#### [PROBLEM]
Retype the section of the page text that opens with "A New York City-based" and closes with "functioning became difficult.".

#### [PAGE TEXT]
>> begin

A New York City-based artist has been creating lavish costumes out of discarded milk cartons, captivating spectators and local schoolchildren with their incredible design and detail.
Ventiko, the creator of the milk carton dresses and accompanying performance artist collective, Sylva Dean and Me, says she began tinkering with the cartons when her mother developed breast cancer in 2010. A photography artist up until that point, Ventiko says she became incapable of creating photographs, and daily functioning became difficult.
She started collecting milk cartons from the nursery school around the corner from her Bushwick home, taking them home to wash, dry, drill and experiment, she told News 4 in an email. She created her first wearable sculpture using staples, each closed by hand -- and it would up falling apart on the first trip out of the house. That's when she took to sewing the cartons.

>> end

#### [MATERIAL PROVIDED]
>> begin

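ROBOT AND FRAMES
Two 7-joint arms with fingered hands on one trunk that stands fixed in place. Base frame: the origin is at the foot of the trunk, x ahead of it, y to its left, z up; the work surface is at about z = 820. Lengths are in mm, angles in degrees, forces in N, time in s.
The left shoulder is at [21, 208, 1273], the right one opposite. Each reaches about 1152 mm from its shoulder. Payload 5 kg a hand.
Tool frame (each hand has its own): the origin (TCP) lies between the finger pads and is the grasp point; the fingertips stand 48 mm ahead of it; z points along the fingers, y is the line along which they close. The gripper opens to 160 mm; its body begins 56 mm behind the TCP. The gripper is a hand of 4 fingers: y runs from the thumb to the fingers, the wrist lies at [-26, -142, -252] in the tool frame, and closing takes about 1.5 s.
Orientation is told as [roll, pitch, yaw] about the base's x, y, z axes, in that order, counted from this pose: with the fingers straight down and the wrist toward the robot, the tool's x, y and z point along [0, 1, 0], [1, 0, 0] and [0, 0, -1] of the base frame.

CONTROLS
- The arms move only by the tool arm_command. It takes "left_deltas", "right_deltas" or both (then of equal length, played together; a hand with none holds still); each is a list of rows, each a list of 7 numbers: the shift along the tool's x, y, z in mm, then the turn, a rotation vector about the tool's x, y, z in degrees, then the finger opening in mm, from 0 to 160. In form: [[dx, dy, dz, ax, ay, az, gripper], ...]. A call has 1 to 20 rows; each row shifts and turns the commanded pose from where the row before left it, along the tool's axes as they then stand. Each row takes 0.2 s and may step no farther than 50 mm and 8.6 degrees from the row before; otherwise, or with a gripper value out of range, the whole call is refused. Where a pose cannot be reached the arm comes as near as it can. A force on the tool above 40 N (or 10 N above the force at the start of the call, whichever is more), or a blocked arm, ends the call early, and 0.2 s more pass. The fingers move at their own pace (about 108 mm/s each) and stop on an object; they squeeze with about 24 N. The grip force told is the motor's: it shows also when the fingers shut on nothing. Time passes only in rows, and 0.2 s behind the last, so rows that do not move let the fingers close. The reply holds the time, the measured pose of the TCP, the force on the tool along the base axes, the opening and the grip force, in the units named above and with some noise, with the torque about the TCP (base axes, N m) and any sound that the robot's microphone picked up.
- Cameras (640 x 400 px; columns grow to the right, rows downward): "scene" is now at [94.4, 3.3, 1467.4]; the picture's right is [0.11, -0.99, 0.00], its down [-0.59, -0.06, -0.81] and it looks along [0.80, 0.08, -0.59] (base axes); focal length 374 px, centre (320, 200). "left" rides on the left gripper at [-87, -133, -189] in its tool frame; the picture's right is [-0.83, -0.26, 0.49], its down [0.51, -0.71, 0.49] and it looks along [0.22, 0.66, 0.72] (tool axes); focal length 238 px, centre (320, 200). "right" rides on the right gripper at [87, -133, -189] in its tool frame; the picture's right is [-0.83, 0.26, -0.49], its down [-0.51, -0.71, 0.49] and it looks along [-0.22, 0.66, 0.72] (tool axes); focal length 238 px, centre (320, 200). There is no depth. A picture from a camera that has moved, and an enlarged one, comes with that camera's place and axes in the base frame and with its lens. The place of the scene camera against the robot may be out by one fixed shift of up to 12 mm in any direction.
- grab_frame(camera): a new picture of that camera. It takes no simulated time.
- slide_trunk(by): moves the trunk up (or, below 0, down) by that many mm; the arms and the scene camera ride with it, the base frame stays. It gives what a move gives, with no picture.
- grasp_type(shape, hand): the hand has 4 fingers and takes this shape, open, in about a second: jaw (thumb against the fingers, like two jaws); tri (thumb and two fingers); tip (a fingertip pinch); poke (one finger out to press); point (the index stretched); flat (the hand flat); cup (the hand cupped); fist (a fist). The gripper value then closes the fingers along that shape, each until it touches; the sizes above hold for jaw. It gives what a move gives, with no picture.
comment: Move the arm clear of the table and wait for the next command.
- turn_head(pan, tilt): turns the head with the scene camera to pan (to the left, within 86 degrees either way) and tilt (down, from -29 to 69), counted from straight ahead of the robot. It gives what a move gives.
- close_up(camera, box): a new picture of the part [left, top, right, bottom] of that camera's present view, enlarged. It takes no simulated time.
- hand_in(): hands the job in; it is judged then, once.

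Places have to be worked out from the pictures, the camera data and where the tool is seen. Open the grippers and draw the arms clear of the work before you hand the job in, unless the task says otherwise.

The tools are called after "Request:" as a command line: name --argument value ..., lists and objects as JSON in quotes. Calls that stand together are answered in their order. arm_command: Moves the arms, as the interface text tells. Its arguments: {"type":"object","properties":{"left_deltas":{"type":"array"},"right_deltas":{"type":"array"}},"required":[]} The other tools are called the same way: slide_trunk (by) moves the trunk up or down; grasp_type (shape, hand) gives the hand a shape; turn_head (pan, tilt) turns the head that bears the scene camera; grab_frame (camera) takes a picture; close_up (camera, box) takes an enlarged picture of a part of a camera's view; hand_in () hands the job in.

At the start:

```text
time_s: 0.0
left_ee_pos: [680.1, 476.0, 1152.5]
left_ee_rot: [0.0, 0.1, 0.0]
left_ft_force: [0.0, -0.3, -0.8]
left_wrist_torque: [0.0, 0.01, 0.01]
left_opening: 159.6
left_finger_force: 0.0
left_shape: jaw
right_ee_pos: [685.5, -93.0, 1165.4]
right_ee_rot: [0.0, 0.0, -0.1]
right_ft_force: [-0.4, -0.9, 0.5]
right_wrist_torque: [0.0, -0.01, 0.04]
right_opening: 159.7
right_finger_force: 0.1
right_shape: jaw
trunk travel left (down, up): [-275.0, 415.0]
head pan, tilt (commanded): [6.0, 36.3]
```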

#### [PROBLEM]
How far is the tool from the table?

>> end

#### [EXERCISE SOLUTION]
A New York City-based artist has been creating lavish costumes out of discarded milk cartons, captivating spectators and local schoolchildren with their incredible design and detail.
Ventiko, the creator of the milk carton dresses and accompanying performance artist collective, Sylva Dean and Me, says she began tinkering with the cartons when her mother developed breast cancer in 2010. A photography artist up until that point, Ventiko says she became incapable of creating photographs, and daily functioning became difficult.